We mentioned before that integrity is one of the most universal angelic qualities, and this is the reason: all of the angels in heaven act the way that they think, and they also think the way that they act. The Heavenly Doctrine puts it like this:

By creation man is so formed as to have his interior and exterior thought make one by correspondence; and these do make one in those that are in good, for such [people] both think and speak what is good only. But in those that are in evil, interior and exterior thought do not make a one, for such [people] think what is evil and say what is good. (HH 499)

This is one of the things that makes heaven so wonderful. Imagine how great it would be to always know that the other people around you are saying things that are true and doing things that are good, and more wonderfully, that we are too.   

This is what integrity truly is. It is to make a one of your interior and exterior thought. So that what we think and want on the inside is the same as what we say and do on the outside. This is a wonderful angelic quality that we can bring from this world to the next. Where “no good thing will he withhold from those who walk uprightly.”    
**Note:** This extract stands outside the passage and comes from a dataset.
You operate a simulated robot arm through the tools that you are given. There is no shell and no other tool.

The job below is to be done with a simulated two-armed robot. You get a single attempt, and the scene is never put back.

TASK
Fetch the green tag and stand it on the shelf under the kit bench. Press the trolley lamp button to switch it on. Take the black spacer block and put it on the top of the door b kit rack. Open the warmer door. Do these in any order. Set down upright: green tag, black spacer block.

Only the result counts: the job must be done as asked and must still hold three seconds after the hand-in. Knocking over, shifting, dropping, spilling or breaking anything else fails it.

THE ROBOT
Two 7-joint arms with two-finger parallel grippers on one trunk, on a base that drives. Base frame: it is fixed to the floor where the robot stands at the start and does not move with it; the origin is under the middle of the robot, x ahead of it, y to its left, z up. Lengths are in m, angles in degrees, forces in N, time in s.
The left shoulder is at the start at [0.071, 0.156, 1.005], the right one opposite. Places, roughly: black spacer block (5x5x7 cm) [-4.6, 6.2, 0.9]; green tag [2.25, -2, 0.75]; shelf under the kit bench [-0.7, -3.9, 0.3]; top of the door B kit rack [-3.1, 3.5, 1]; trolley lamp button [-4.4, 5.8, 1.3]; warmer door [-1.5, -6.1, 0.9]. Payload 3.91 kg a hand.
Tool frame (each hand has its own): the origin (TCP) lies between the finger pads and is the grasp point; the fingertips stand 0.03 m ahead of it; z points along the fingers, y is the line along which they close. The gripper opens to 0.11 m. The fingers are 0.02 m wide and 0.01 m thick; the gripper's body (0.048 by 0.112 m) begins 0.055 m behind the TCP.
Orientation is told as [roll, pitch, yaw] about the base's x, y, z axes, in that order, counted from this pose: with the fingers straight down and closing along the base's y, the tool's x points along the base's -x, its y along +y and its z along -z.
Now return in your mind to your idea or picture of heaven. Now whatever your picture is I want you to imagine a pathway between you, here and now, and that beautiful place which you want to live in, in heaven. Can you see the beautiful place at the end? How about the dark and dreary places in between? We know that the path will go through some dark places along the way, there may be deserts, dark forests, and splits in the path where we won't know what to do; but if we trust in the Lord, and use the truth that He gives us in his Word and hearts, we will be able to reach that paradise. The Lord tells us that

There really are paths in the spiritual world, paths that lead to each community of heaven and to each community of hell. We all see our own paths, spontaneously, it seems. We see them because the paths there are for the loves of each individual. Love opens the paths and leads us to our kindred spirits. No one sees any paths except those of his or her love.

“Oh Lord of hosts, blessed is the man who trusts in You!”